The laptops-to-nuclear conglomerate confirmed an earlier media report saying the Westinghouse nuclear business had booked losses in fiscal years 2012 and 2013.
The company defended its disclosure practices, saying it did not need to write down such losses because the Westinghouse operation was profitable overall.
But the shares, which had already fallen around 39 percent after the company revealed past accounting problems in April, plunged as much as 9.2 percent to a near three-year low as investors doubted whether Toshiba would regain credibility any time soon. The shares later erased some of the losses to be down 5.4 percent.
Nicholas Smith, a strategist at brokerage CLSA, said the latest news came just as some investors were considering betting on a recovery in Toshiba shares.
“I think some of the braver hedge funds were mulling it, and are now feeling really lucky that they hadn’t pulled the trigger,” he said.
Toshiba has said it inflated its profits by about 155 billion yen ($1.26 billion) over roughly seven years.
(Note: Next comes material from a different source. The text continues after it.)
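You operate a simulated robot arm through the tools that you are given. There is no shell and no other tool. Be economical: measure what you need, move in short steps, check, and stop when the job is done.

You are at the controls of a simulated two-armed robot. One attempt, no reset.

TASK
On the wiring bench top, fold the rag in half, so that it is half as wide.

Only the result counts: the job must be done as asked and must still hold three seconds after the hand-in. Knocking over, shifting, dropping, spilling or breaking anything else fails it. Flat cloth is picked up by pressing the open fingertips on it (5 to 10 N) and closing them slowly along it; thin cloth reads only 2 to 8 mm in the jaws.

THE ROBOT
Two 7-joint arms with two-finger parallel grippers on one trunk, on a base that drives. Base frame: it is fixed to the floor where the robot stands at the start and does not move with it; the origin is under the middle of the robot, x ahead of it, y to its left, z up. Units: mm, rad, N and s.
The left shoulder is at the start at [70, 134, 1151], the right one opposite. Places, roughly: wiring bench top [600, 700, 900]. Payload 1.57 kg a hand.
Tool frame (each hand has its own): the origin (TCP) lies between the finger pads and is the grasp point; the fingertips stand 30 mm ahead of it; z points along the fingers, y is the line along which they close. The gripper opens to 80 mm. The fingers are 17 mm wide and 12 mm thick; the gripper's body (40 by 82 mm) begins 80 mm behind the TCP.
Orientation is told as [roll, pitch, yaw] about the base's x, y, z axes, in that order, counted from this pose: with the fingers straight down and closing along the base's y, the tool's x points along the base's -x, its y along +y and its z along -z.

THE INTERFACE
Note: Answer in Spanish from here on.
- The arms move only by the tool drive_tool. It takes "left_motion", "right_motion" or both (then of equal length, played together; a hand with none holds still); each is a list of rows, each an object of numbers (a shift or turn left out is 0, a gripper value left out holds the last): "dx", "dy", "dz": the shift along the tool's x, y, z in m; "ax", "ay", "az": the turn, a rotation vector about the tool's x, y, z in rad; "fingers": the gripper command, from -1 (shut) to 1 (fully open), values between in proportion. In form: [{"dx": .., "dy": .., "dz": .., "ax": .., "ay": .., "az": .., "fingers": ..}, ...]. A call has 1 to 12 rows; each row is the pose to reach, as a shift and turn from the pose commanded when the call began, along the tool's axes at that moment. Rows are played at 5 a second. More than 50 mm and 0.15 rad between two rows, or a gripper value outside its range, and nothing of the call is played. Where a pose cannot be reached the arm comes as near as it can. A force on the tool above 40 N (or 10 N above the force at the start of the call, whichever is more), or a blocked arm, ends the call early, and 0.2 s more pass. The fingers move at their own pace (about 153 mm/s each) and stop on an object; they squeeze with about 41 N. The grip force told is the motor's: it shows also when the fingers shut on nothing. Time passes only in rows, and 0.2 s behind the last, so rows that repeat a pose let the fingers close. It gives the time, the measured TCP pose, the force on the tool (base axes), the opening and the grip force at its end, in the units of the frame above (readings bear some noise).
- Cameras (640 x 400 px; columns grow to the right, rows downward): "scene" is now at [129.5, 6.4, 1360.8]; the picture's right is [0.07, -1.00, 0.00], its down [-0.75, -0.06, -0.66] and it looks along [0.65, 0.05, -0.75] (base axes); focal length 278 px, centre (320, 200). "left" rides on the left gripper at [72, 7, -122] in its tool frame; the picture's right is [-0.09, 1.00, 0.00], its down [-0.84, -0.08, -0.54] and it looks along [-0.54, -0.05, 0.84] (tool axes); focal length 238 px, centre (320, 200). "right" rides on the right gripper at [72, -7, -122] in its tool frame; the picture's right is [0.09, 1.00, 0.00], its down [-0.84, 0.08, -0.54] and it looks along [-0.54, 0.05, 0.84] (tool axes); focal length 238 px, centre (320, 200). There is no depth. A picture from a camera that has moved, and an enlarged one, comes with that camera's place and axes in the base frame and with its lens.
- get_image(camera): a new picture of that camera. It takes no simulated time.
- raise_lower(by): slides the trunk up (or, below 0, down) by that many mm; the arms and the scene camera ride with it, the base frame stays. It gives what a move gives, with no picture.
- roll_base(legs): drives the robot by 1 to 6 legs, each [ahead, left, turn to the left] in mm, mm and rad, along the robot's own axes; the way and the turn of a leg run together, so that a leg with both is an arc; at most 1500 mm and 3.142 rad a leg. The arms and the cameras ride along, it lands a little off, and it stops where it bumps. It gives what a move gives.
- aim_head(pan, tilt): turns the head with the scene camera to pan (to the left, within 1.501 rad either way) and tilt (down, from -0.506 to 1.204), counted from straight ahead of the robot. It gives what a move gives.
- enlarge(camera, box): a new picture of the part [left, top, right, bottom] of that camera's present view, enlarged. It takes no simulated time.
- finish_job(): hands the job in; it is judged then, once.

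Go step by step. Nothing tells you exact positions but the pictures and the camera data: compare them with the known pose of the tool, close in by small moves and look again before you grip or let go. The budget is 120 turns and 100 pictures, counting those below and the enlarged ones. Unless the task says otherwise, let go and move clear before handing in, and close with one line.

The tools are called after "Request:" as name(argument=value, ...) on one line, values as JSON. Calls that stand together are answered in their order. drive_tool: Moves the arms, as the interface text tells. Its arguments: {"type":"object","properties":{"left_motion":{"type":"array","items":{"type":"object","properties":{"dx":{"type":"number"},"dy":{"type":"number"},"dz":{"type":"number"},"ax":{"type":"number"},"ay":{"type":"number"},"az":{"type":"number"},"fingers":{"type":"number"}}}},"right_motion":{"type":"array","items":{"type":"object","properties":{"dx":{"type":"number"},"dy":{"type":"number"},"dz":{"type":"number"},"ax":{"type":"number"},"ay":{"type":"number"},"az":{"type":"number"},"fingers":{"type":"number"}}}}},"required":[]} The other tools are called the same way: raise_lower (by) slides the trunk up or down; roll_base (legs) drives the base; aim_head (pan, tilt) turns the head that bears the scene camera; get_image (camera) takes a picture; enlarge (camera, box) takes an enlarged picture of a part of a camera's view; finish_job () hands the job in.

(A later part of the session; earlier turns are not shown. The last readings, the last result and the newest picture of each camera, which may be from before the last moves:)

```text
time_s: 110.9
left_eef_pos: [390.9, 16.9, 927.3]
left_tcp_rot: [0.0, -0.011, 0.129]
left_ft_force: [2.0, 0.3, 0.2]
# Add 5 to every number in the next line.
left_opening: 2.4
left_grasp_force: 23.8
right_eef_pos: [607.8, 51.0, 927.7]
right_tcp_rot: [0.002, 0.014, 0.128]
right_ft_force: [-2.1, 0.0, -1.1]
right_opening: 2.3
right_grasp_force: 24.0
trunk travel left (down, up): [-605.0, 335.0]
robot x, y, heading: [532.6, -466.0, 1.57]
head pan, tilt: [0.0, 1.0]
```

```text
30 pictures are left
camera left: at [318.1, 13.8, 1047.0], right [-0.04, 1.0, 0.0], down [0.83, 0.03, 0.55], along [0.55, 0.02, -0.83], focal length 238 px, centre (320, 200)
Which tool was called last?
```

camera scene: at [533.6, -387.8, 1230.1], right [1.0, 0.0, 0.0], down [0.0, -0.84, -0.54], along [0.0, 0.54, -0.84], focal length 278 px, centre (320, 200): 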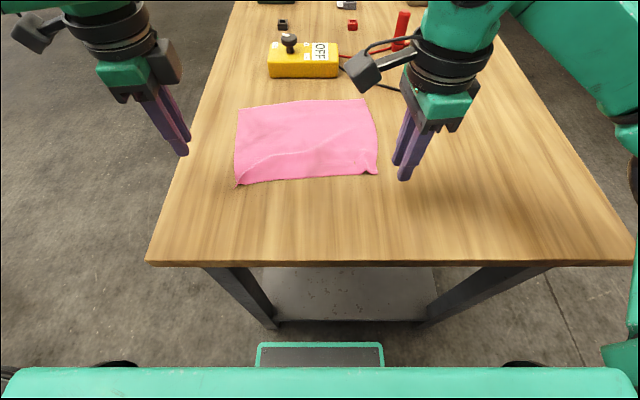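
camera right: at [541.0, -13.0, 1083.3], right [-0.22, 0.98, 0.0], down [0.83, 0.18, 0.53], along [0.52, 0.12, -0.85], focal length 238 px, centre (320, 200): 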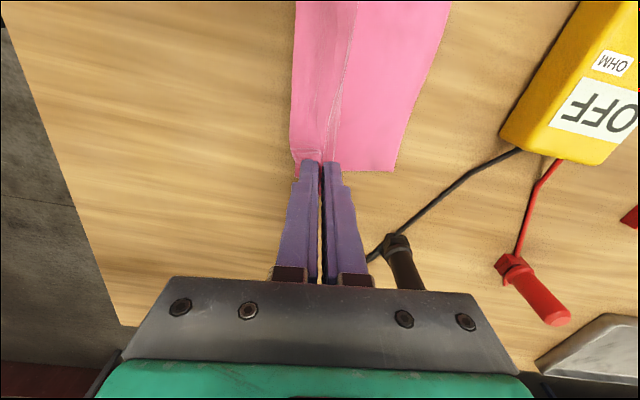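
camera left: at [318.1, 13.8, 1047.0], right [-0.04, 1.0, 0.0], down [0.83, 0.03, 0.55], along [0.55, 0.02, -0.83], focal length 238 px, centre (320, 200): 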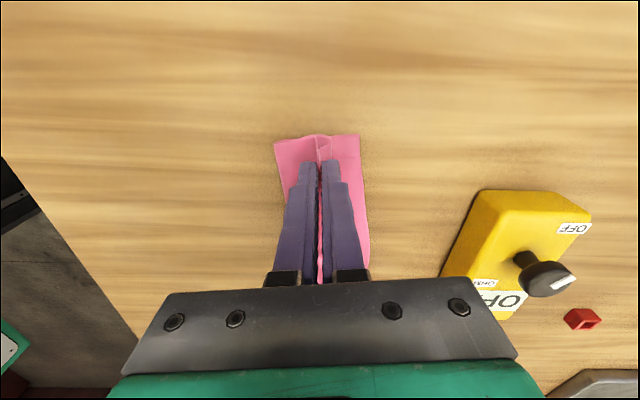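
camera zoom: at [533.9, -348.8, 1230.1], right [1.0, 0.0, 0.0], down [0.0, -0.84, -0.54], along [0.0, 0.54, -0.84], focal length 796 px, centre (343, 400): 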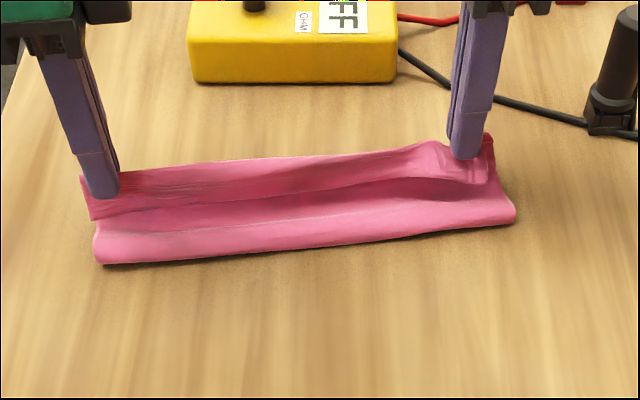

An independent accounting probe said in July that the company suffered from dysfunctions in governance and a culture of discouraging employees from questioning their superiors.
Analysts have long speculated that the value of assets and goodwill related to Westinghouse, in which Toshiba has an 87 percent stake, has been overstated, especially as the Fukushima disaster and the US shale boom have reduced the appeal of nuclear power.
The company said in July that it was considering lowering its stake in Westinghouse.
Martin King, co-managing director at Tyton Capital Advisors, said some investors may find Toshiba’s bad-to-worse moment to be a good buying opportunity.
“In terms of corporate governance and company politics it’s farcical, but the company does have profitable businesses. I’d say now is a better time than most to consider allocating,” he said.